** start of Passage shown **

While we're seeing a burst of astronomical OS X packages getting a
mention here, I thought I'd add that the venerable astronomical
data reduction system, Figaro, was ported to OS X a while back.
(If anyone is really interested, it's on the AAO's anonymous ftp
site, ftp.aao.gov.au/pub/figaro/4.5.1.figaro.tar.gz or
4.5.1.macosx.exe.tar.gz for a pre-built version for Panther.)


TWO

>>> On March 10, around 12 pm, EST, Nathan Strange wrote:

>>> I noticed a couple of posts on the list by astronomers, and I thought
>>> I'd mention JPL's SPICE library which can be found at:
>>>
>>> ftp://naif.jpl.nasa.gov
>>>
>>> in:
>>>
>>> /pub/naif/toolkit
>>>
>>> and:
>>>
>>> /pub/naif/toolkit_docs
>>>
>>> This library is now widely used in NASA, ESA, and I think NASDA too.
>>>
>>> Not only does it let you read in SPK ephemeris files for the planets
>>>  and moons, but it has a lot of handy functions for transforming
>>> orbit
>>>  elements, calculation occultations, etc. And that same FTP site has
>>> spacecraft
>>>  ephemeris files that you can use to animate stuff like Cassini's
>>> arrival
>>>  at Saturn :)
>>>
>>>
>>> You can do all of the calculations done on the horizons web page
>>> , and more stuff too.
>>>
>>>
>>> As far as I know this is the most complete open-source astrodynamics
>>> library available....  but there's a few things I'd like to add
>>> like a lambert solver :)
>>>
>>>
>>> I've used the fortran version of the library on both linux and os x
>>> to solve some fun problems.
>>>
>>> Anyway, that's my plug for the library... I hope some of you find it
>>> useful...
>>>  (Any NAIF programmers on the list feel free to correct any errors
>>>  in this message)
>>>
>>>
>>
>
>

Nathan Strange
Cassini Navigation
Jet Propulsion Laboratory

(The opinions expressed in this email are the opinions
of Nathan Strange alone and do not necessarily represent
the official position of any organization including JPL,
NASA, and CalTech.)

>> On Mar 10, 2004, at 5:12 PM, Fred Hebard wrote:
>>
>>> Nathan,
>>>
>>> Would you mind if I copied your post below to a navigation list of
>>> which I'm a member (Nav-L).  I was going to do it without
>>> attribution to protect your privacy, but then thought it better to
>>> ask!
>>>
>>> Thanks,
>>>
>>> Fred

> On Mar 11, 2004, at 11:30 AM, Nathan Strange wrote:
>
>> No problem, feel free to forward it with my name if you'd like.
>>
>> Is it a sea-faring navigation list?  The library was primarily
>> designed for space-faring
>> navigation.  It would be neat if it was also useful for sea-faring
>> navigation.
>>
>> -Nathan Strange
>>
>>

On Mar 11, 2004, at 9:35 AM, Fred Hebard wrote:

> Hi Nathan,
>
> Thanks.  It's a sea-faring or air-faring navigation list, devoted to
> traditional celestial navigation.  I have no idea how precise you have
> to get for space-faring, but 0.1' of arc is plenty accurate with
> ephemerides used at sea with hand-held sextants; in small yachts and
> airplanes, 1.0' of arc is fine.  With GPS, celestial navigation is a
> dying art, but the Navy, Air Force and Merchant Marine still use
> celestial.  The Armed Forces like to have a non-emissive system of
> navigation; I believe all the Air Force systems are automated, but the
> Navy still uses hand-held sextants, as well as automated.  The
> automated systems can be quite accurate, from what I understand.

** end of Passage shown **
** start of Given records **

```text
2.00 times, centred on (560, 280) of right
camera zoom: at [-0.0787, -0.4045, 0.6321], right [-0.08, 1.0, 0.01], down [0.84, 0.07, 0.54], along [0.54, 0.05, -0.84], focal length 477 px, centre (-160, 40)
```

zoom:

** end of Given records **
** start of Given records **

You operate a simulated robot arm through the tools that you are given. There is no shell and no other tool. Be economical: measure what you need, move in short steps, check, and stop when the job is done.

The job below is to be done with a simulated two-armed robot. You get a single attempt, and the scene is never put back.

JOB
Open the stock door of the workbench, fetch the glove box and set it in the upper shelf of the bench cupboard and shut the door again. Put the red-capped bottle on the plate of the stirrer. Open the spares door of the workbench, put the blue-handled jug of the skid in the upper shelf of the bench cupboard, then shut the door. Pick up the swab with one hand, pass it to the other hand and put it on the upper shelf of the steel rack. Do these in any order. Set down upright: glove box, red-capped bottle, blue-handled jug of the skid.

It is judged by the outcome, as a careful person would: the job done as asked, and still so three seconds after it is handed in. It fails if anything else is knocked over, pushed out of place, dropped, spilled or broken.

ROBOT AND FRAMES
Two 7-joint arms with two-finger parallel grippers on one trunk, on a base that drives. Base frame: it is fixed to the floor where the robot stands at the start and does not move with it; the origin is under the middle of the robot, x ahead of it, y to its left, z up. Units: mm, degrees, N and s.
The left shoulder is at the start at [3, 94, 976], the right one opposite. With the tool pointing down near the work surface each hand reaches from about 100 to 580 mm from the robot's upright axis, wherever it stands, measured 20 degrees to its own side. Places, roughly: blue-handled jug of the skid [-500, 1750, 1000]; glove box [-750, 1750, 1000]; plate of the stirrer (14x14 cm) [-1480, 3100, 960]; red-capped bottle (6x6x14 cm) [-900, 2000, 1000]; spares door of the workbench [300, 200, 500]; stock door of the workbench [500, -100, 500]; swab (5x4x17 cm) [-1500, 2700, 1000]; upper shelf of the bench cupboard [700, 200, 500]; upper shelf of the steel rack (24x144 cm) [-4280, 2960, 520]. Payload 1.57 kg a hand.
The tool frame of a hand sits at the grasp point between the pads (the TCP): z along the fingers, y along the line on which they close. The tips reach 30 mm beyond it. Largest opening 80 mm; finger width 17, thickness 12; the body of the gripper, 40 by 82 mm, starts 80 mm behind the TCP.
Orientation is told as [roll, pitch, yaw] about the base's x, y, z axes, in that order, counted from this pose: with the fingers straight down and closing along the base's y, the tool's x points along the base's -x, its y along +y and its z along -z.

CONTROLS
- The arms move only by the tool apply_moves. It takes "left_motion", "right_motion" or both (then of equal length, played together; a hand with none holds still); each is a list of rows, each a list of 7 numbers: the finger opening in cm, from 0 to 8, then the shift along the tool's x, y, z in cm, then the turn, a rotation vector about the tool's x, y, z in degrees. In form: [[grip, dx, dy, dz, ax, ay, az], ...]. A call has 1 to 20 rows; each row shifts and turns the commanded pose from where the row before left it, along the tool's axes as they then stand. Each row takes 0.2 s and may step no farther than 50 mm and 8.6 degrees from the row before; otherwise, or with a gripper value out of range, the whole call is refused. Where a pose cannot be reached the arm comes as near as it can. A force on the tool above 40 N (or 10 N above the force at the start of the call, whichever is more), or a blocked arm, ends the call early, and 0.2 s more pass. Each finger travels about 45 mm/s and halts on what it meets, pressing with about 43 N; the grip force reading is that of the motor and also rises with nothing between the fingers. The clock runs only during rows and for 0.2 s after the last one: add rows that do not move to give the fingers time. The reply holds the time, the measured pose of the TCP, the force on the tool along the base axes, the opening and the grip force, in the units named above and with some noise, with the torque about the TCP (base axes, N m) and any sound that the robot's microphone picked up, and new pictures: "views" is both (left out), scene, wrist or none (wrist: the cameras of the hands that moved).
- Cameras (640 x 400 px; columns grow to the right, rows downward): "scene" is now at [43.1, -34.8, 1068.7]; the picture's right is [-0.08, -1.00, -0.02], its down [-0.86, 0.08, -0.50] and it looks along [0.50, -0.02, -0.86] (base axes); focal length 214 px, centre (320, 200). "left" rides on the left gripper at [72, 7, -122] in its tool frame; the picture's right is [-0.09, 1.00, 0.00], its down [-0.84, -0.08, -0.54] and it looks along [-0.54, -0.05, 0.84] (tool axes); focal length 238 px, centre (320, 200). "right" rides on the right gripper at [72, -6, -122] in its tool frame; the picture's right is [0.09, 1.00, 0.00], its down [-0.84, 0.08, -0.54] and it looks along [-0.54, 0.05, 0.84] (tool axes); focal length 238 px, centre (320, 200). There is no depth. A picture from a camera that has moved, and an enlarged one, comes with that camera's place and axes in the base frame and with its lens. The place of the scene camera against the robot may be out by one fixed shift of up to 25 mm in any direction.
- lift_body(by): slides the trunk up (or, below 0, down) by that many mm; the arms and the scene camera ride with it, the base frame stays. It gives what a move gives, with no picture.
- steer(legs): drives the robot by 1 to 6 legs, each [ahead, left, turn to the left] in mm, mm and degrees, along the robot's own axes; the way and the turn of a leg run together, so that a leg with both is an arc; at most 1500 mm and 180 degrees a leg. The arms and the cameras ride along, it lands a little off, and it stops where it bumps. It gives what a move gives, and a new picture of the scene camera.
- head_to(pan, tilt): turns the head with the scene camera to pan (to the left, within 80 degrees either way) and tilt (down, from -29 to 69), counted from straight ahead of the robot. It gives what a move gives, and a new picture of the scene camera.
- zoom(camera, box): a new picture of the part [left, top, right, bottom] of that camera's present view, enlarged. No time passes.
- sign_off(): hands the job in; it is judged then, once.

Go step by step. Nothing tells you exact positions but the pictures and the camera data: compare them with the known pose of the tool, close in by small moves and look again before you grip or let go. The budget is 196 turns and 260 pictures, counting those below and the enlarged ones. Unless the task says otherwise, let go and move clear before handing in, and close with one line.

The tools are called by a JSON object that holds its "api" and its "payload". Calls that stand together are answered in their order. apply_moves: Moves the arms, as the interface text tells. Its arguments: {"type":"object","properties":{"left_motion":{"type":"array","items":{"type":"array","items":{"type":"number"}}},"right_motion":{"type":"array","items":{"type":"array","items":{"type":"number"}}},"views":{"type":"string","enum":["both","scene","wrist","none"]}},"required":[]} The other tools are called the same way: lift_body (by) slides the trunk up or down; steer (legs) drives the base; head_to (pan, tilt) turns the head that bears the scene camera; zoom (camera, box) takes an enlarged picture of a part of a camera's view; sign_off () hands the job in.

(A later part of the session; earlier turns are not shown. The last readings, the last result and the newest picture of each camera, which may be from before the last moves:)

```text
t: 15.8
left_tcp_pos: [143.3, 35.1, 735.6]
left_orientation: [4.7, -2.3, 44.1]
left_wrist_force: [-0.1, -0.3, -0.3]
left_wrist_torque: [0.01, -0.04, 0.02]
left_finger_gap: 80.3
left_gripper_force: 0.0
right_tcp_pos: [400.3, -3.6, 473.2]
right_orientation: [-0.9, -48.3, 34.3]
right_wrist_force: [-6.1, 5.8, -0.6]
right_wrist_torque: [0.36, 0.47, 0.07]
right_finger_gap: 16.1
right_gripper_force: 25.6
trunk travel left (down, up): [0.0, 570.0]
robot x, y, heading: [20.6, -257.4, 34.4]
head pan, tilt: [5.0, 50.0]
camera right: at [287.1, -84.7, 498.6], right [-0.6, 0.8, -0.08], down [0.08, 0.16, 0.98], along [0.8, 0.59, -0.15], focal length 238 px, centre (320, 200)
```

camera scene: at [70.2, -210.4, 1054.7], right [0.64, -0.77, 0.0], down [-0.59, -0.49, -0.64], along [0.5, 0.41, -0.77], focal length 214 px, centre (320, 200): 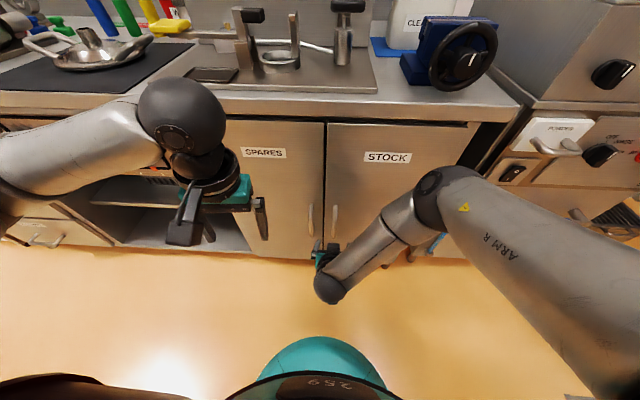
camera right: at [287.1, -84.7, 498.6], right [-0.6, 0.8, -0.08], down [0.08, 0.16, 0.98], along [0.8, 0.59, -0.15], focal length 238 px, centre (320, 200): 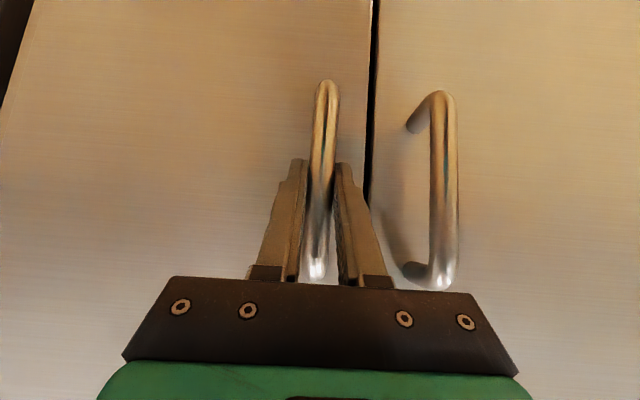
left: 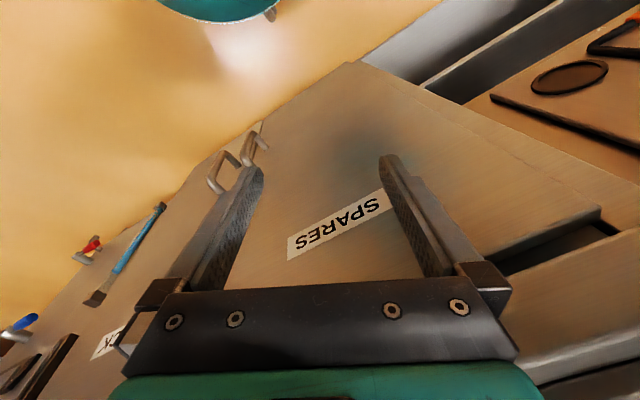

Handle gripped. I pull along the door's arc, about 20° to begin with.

** end of Given records **
** start of Given records **

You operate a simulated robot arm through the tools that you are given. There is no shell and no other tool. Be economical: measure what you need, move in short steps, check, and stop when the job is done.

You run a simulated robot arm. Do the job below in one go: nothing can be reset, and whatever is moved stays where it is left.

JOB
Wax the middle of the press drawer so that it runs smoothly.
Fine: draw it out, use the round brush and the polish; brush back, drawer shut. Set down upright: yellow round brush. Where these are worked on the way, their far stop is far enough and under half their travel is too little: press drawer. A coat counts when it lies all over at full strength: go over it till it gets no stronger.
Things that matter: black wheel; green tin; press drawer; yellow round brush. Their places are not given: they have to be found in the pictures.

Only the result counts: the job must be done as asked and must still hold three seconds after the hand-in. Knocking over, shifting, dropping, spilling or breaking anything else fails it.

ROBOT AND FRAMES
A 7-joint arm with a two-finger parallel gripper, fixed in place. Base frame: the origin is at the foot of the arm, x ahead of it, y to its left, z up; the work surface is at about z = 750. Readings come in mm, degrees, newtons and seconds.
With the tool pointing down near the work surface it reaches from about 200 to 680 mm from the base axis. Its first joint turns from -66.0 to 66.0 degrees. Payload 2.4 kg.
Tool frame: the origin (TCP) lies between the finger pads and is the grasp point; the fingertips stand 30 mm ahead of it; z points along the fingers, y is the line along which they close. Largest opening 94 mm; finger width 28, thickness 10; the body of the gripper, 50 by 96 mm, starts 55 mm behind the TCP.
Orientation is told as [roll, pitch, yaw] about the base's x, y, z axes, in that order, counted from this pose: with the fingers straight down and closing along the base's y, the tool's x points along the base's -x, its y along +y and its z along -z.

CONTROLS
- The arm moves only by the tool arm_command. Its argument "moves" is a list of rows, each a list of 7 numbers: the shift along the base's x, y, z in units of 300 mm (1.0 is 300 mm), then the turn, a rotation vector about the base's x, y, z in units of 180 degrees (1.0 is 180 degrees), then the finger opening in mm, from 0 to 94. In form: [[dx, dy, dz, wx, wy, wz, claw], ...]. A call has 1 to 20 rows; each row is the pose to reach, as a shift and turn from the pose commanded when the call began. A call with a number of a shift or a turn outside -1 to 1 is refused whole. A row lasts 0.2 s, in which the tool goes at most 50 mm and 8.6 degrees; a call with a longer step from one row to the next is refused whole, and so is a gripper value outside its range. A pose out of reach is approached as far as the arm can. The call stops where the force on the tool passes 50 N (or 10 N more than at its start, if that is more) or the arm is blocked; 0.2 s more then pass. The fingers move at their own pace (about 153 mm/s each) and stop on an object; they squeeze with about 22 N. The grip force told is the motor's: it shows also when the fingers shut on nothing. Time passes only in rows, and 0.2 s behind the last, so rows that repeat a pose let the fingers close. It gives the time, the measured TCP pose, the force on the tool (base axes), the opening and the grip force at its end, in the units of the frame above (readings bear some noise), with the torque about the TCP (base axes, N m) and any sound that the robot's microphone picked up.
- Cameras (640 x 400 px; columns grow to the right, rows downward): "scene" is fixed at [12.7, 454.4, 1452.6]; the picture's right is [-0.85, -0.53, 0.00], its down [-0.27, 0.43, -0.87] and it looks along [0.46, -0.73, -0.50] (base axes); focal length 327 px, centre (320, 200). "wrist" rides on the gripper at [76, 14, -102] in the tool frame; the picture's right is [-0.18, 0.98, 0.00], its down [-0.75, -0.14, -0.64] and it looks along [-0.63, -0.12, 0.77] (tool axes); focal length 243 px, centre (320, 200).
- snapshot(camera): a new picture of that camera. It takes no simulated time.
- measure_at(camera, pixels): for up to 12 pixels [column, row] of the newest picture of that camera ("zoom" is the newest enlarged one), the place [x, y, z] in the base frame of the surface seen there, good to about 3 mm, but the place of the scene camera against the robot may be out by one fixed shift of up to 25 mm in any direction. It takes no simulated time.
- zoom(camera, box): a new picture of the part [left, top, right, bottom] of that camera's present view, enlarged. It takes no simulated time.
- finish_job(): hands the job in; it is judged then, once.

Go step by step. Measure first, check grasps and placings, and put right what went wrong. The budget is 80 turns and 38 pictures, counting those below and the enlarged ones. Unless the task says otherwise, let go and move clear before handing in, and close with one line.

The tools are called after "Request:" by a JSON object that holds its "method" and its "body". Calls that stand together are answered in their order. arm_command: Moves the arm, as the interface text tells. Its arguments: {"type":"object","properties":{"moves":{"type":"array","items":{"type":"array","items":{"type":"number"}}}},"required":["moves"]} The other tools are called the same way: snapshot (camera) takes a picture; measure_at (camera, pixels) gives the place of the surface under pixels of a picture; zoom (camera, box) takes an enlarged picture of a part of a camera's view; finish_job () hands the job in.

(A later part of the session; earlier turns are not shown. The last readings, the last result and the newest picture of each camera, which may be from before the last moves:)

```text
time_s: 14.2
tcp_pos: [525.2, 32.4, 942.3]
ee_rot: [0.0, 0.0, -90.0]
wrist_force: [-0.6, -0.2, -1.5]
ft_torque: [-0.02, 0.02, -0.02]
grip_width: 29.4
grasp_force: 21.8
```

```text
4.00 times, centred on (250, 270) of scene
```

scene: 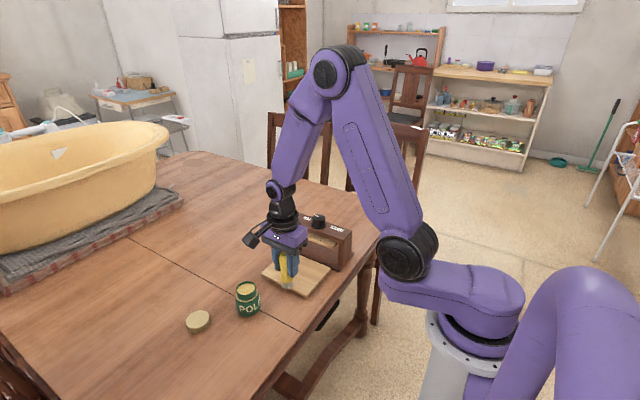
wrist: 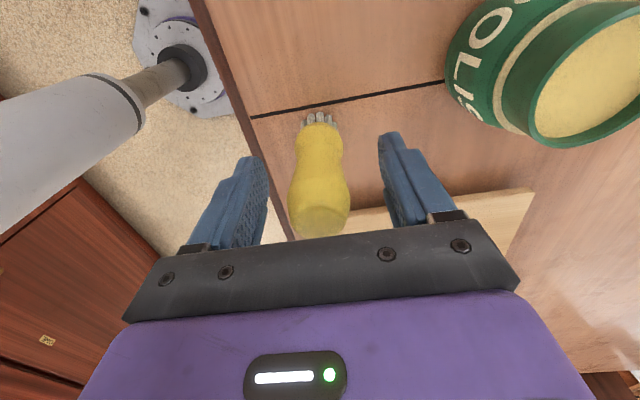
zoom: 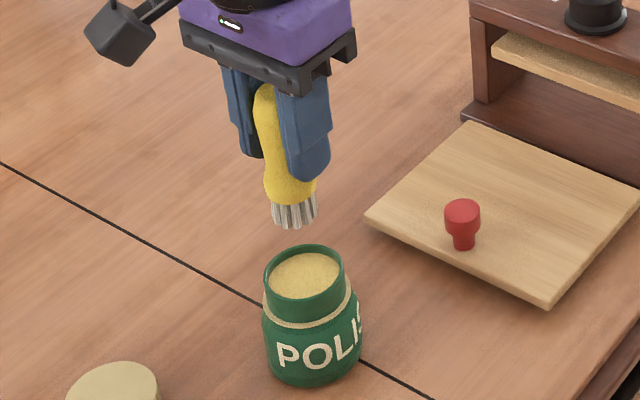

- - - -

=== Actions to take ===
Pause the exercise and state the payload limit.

** end of Given records **

=== Actions to take ===
**A.** Cite the passage shown exactly. Begin with "(The opinions expressed" and finish with "NASA, and CalTech.)".
**B.** Resume the passage shown where it left off.

=== Results of the exercise ===
**A.**
(The opinions expressed in this email are the opinions
of Nathan Strange alone and do not necessarily represent
the official position of any organization including JPL,
NASA, and CalTech.)

**B.**
>
> There are a number of computer systems out there for calculating
> ephemerides and position at sea.  The Naval Observatory and the
> British put out a package, and they also still put out printed
> versions of the Air and Nautical Almanacs.  I just thought the list
> might be interested in what you had.
>

Sounds like some fun stuff!  My boss, the Cassini Nav Chief, is a fan
of Bowditch's, 'The American Practical Navigator'
and recently found an old edition.   When I get the time, I want to
take a celestial navigation class :)

JPL is the keeper of the most accurate ephemerides in the world.  The
most current right
now is de405 which is on that ftp site in my email.  de405s is a
smaller file that doesn't go as far into the future.

The horizons website would be the easiest way to access the ephemeris
data, and I think it would give you the
information that you need for celestial navigation.


> Some dumb questions.  Do you all use an earth-centered system of
> coordinates for near-earth operations?  If so, do you try to determine
> your distance from the earth using celestial observations, and how?
> Thanks again,
>
> Fred
>
>

I don't know much about near Earth navigation, but I can tell you about
how we do deep space...
We use a lot of coordinate systems, but mostly we use EME200
(Earth-Mean-Equator of 2000) because
it's the most standardized. We use a lot of different centers, so we
always quote distances with
stating what central body was used, and often what ephemeris was used
to locate the central body.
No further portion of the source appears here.